» Requirements:
Pictures stay out of the copy; restate everything else in the material exactly. Use JSON: a list with one string for each line that is not empty.

>> BEGIN Dataset excerpt

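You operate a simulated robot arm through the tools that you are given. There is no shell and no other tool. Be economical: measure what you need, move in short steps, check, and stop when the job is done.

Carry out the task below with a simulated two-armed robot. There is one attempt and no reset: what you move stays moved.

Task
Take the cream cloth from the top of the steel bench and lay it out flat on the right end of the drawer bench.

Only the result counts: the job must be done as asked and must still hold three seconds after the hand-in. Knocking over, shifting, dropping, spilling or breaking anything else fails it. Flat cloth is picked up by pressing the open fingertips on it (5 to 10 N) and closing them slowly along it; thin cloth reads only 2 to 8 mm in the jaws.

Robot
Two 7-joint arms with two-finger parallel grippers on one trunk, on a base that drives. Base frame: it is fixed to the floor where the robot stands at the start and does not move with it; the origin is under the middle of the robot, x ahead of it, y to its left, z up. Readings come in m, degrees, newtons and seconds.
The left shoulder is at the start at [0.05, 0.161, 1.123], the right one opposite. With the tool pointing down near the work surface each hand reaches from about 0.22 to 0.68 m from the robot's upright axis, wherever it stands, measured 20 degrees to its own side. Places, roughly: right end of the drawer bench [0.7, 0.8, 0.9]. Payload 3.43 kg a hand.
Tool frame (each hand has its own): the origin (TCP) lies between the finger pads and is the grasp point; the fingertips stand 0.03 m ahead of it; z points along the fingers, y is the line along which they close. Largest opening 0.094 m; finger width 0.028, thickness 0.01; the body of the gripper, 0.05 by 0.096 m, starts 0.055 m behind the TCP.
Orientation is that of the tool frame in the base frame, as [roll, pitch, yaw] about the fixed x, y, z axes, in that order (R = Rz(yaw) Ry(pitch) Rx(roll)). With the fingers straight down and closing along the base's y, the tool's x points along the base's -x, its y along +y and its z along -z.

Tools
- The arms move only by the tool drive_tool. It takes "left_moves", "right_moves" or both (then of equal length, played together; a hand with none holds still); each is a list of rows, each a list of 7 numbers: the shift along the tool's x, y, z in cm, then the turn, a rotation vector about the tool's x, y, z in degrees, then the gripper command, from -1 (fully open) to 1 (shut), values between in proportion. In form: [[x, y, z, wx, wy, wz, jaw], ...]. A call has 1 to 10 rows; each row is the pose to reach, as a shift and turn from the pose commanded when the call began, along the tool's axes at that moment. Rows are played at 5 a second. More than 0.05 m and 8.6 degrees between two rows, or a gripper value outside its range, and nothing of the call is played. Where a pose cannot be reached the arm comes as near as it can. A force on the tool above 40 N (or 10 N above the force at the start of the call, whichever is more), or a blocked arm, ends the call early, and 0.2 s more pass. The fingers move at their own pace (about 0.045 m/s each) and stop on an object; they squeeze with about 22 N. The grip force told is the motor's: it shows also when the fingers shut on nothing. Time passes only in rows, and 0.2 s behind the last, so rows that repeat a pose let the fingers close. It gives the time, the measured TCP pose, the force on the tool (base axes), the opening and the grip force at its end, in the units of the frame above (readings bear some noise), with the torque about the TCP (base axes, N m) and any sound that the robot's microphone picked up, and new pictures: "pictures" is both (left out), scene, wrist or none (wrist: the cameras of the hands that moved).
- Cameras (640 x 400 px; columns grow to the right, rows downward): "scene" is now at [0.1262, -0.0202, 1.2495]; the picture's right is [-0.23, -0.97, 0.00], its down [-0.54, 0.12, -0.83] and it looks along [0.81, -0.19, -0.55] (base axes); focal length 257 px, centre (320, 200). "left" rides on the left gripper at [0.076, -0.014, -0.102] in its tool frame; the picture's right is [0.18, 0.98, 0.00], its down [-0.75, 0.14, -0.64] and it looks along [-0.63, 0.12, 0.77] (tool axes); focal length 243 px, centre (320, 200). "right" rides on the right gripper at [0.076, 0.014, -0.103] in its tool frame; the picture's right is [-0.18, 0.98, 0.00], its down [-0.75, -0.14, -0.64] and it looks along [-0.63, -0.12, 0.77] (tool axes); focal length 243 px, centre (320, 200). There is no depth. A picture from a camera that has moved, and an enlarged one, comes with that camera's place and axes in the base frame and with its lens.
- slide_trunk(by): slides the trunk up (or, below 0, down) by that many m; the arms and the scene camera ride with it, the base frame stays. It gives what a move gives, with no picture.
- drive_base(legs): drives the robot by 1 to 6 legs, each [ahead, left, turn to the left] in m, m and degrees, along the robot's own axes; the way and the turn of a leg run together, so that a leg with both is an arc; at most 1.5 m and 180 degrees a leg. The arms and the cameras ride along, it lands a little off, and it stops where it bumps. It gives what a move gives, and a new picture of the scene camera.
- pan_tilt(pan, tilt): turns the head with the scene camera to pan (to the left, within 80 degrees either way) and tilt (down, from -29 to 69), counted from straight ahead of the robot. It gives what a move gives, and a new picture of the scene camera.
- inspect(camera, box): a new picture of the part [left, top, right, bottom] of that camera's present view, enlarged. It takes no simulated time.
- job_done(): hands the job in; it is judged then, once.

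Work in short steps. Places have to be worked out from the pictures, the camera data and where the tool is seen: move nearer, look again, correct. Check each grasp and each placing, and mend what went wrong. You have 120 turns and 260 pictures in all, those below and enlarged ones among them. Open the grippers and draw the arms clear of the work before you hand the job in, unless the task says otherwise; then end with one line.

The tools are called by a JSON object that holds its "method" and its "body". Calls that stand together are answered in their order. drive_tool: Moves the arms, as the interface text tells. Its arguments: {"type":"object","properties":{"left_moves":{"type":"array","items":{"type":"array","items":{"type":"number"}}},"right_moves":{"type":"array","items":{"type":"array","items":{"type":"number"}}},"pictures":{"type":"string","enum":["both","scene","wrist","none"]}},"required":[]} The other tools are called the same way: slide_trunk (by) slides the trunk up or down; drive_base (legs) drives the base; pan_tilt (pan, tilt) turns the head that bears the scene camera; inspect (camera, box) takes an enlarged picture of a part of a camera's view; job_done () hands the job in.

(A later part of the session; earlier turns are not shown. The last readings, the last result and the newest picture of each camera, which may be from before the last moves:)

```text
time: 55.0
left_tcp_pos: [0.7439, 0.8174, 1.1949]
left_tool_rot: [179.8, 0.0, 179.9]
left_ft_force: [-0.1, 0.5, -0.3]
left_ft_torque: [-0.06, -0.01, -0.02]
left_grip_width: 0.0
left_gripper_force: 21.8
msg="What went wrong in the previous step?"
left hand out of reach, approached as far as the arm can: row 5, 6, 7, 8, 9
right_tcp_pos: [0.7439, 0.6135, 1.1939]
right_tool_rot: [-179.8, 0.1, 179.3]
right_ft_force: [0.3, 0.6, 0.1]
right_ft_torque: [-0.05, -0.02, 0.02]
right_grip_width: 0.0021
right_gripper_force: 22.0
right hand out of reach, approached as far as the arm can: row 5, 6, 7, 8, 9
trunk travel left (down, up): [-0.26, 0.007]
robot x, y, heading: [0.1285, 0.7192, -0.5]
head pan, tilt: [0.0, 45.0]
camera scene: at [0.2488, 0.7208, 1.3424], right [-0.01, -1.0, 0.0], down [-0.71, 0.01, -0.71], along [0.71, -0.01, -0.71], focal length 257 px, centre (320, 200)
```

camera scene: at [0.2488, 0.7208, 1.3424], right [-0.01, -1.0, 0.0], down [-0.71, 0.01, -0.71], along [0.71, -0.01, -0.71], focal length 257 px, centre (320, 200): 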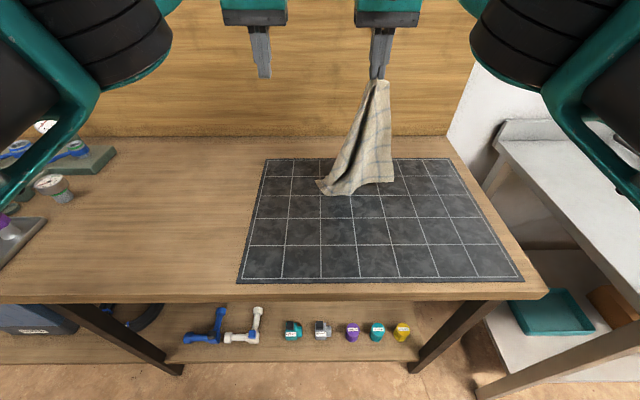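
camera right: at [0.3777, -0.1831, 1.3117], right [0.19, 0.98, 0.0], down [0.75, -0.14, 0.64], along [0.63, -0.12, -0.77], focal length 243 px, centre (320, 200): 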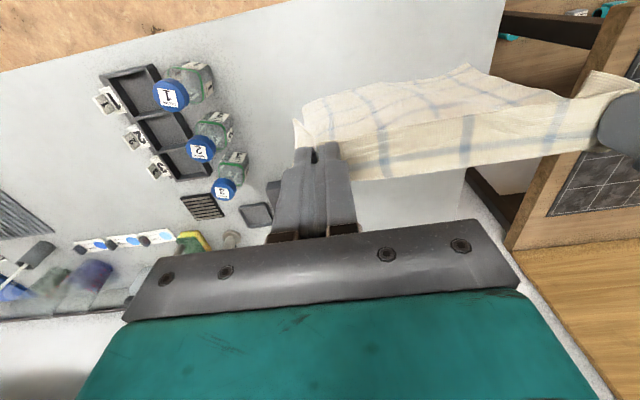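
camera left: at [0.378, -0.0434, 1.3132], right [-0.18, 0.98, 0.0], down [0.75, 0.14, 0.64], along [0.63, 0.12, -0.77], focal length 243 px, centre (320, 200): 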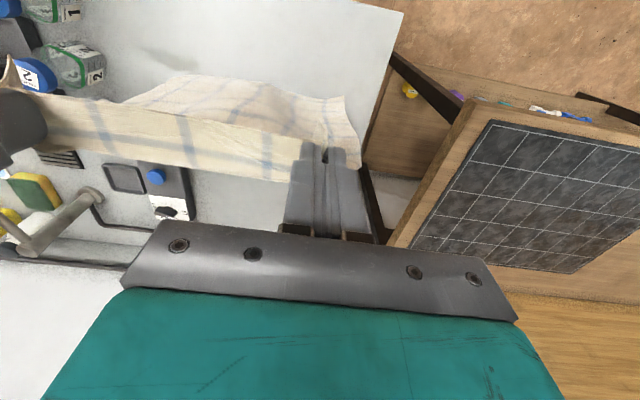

>> END Dataset excerpt

» Answer for the task:
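[
  "You operate a simulated robot arm through the tools that you are given. There is no shell and no other tool. Be economical: measure what you need, move in short steps, check, and stop when the job is done.",
  "Carry out the task below with a simulated two-armed robot. There is one attempt and no reset: what you move stays moved.",
  "Task",
  "Take the cream cloth from the top of the steel bench and lay it out flat on the right end of the drawer bench.",
  "Only the result counts: the job must be done as asked and must still hold three seconds after the hand-in. Knocking over, shifting, dropping, spilling or breaking anything else fails it. Flat cloth is picked up by pressing the open fingertips on it (5 to 10 N) and closing them slowly along it; thin cloth reads only 2 to 8 mm in the jaws.",
  "Robot",
  "Two 7-joint arms with two-finger parallel grippers on one trunk, on a base that drives. Base frame: it is fixed to the floor where the robot stands at the start and does not move with it; the origin is under the middle of the robot, x ahead of it, y to its left, z up. Readings come in m, degrees, newtons and seconds.",
  "The left shoulder is at the start at [0.05, 0.161, 1.123], the right one opposite. With the tool pointing down near the work surface each hand reaches from about 0.22 to 0.68 m from the robot's upright axis, wherever it stands, measured 20 degrees to its own side. Places, roughly: right end of the drawer bench [0.7, 0.8, 0.9]. Payload 3.43 kg a hand.",
  "Tool frame (each hand has its own): the origin (TCP) lies between the finger pads and is the grasp point; the fingertips stand 0.03 m ahead of it; z points along the fingers, y is the line along which they close. Largest opening 0.094 m; finger width 0.028, thickness 0.01; the body of the gripper, 0.05 by 0.096 m, starts 0.055 m behind the TCP.",
  "Orientation is that of the tool frame in the base frame, as [roll, pitch, yaw] about the fixed x, y, z axes, in that order (R = Rz(yaw) Ry(pitch) Rx(roll)). With the fingers straight down and closing along the base's y, the tool's x points along the base's -x, its y along +y and its z along -z.",
  "Tools",
  "- The arms move only by the tool drive_tool. It takes \"left_moves\", \"right_moves\" or both (then of equal length, played together; a hand with none holds still); each is a list of rows, each a list of 7 numbers: the shift along the tool's x, y, z in cm, then the turn, a rotation vector about the tool's x, y, z in degrees, then the gripper command, from -1 (fully open) to 1 (shut), values between in proportion. In form: [[x, y, z, wx, wy, wz, jaw], ...]. A call has 1 to 10 rows; each row is the pose to reach, as a shift and turn from the pose commanded when the call began, along the tool's axes at that moment. Rows are played at 5 a second. More than 0.05 m and 8.6 degrees between two rows, or a gripper value outside its range, and nothing of the call is played. Where a pose cannot be reached the arm comes as near as it can. A force on the tool above 40 N (or 10 N above the force at the start of the call, whichever is more), or a blocked arm, ends the call early, and 0.2 s more pass. The fingers move at their own pace (about 0.045 m/s each) and stop on an object; they squeeze with about 22 N. The grip force told is the motor's: it shows also when the fingers shut on nothing. Time passes only in rows, and 0.2 s behind the last, so rows that repeat a pose let the fingers close. It gives the time, the measured TCP pose, the force on the tool (base axes), the opening and the grip force at its end, in the units of the frame above (readings bear some noise), with the torque about the TCP (base axes, N m) and any sound that the robot's microphone picked up, and new pictures: \"pictures\" is both (left out), scene, wrist or none (wrist: the cameras of the hands that moved).",
  "- Cameras (640 x 400 px; columns grow to the right, rows downward): \"scene\" is now at [0.1262, -0.0202, 1.2495]; the picture's right is [-0.23, -0.97, 0.00], its down [-0.54, 0.12, -0.83] and it looks along [0.81, -0.19, -0.55] (base axes); focal length 257 px, centre (320, 200). \"left\" rides on the left gripper at [0.076, -0.014, -0.102] in its tool frame; the picture's right is [0.18, 0.98, 0.00], its down [-0.75, 0.14, -0.64] and it looks along [-0.63, 0.12, 0.77] (tool axes); focal length 243 px, centre (320, 200). \"right\" rides on the right gripper at [0.076, 0.014, -0.103] in its tool frame; the picture's right is [-0.18, 0.98, 0.00], its down [-0.75, -0.14, -0.64] and it looks along [-0.63, -0.12, 0.77] (tool axes); focal length 243 px, centre (320, 200). There is no depth. A picture from a camera that has moved, and an enlarged one, comes with that camera's place and axes in the base frame and with its lens.",
  "- slide_trunk(by): slides the trunk up (or, below 0, down) by that many m; the arms and the scene camera ride with it, the base frame stays. It gives what a move gives, with no picture.",
  "- drive_base(legs): drives the robot by 1 to 6 legs, each [ahead, left, turn to the left] in m, m and degrees, along the robot's own axes; the way and the turn of a leg run together, so that a leg with both is an arc; at most 1.5 m and 180 degrees a leg. The arms and the cameras ride along, it lands a little off, and it stops where it bumps. It gives what a move gives, and a new picture of the scene camera.",
  "- pan_tilt(pan, tilt): turns the head with the scene camera to pan (to the left, within 80 degrees either way) and tilt (down, from -29 to 69), counted from straight ahead of the robot. It gives what a move gives, and a new picture of the scene camera.",
  "- inspect(camera, box): a new picture of the part [left, top, right, bottom] of that camera's present view, enlarged. It takes no simulated time.",
  "- job_done(): hands the job in; it is judged then, once.",
  "Work in short steps. Places have to be worked out from the pictures, the camera data and where the tool is seen: move nearer, look again, correct. Check each grasp and each placing, and mend what went wrong. You have 120 turns and 260 pictures in all, those below and enlarged ones among them. Open the grippers and draw the arms clear of the work before you hand the job in, unless the task says otherwise; then end with one line.",
  "The tools are called by a JSON object that holds its \"method\" and its \"body\". Calls that stand together are answered in their order. drive_tool: Moves the arms, as the interface text tells. Its arguments: {\"type\":\"object\",\"properties\":{\"left_moves\":{\"type\":\"array\",\"items\":{\"type\":\"array\",\"items\":{\"type\":\"number\"}}},\"right_moves\":{\"type\":\"array\",\"items\":{\"type\":\"array\",\"items\":{\"type\":\"number\"}}},\"pictures\":{\"type\":\"string\",\"enum\":[\"both\",\"scene\",\"wrist\",\"none\"]}},\"required\":[]} The other tools are called the same way: slide_trunk (by) slides the trunk up or down; drive_base (legs) drives the base; pan_tilt (pan, tilt) turns the head that bears the scene camera; inspect (camera, box) takes an enlarged picture of a part of a camera's view; job_done () hands the job in.",
  "(A later part of the session; earlier turns are not shown. The last readings, the last result and the newest picture of each camera, which may be from before the last moves:)",
  "```text",
  "time: 55.0",
  "left_tcp_pos: [0.7439, 0.8174, 1.1949]",
  "left_tool_rot: [179.8, 0.0, 179.9]",
  "left_ft_force: [-0.1, 0.5, -0.3]",
  "left_ft_torque: [-0.06, -0.01, -0.02]",
  "left_grip_width: 0.0",
  "left_gripper_force: 21.8",
  "msg=\"What went wrong in the previous step?\"",
  "left hand out of reach, approached as far as the arm can: row 5, 6, 7, 8, 9",
  "right_tcp_pos: [0.7439, 0.6135, 1.1939]",
  "right_tool_rot: [-179.8, 0.1, 179.3]",
  "right_ft_force: [0.3, 0.6, 0.1]",
  "right_ft_torque: [-0.05, -0.02, 0.02]",
  "right_grip_width: 0.0021",
  "right_gripper_force: 22.0",
  "right hand out of reach, approached as far as the arm can: row 5, 6, 7, 8, 9",
  "trunk travel left (down, up): [-0.26, 0.007]",
  "robot x, y, heading: [0.1285, 0.7192, -0.5]",
  "head pan, tilt: [0.0, 45.0]",
  "camera scene: at [0.2488, 0.7208, 1.3424], right [-0.01, -1.0, 0.0], down [-0.71, 0.01, -0.71], along [0.71, -0.01, -0.71], focal length 257 px, centre (320, 200)",
  "```",
  "camera scene: at [0.2488, 0.7208, 1.3424], right [-0.01, -1.0, 0.0], down [-0.71, 0.01, -0.71], along [0.71, -0.01, -0.71], focal length 257 px, centre (320, 200): ",
  "camera right: at [0.3777, -0.1831, 1.3117], right [0.19, 0.98, 0.0], down [0.75, -0.14, 0.64], along [0.63, -0.12, -0.77], focal length 243 px, centre (320, 200): ",
  "camera left: at [0.378, -0.0434, 1.3132], right [-0.18, 0.98, 0.0], down [0.75, 0.14, 0.64], along [0.63, 0.12, -0.77], focal length 243 px, centre (320, 200): "
]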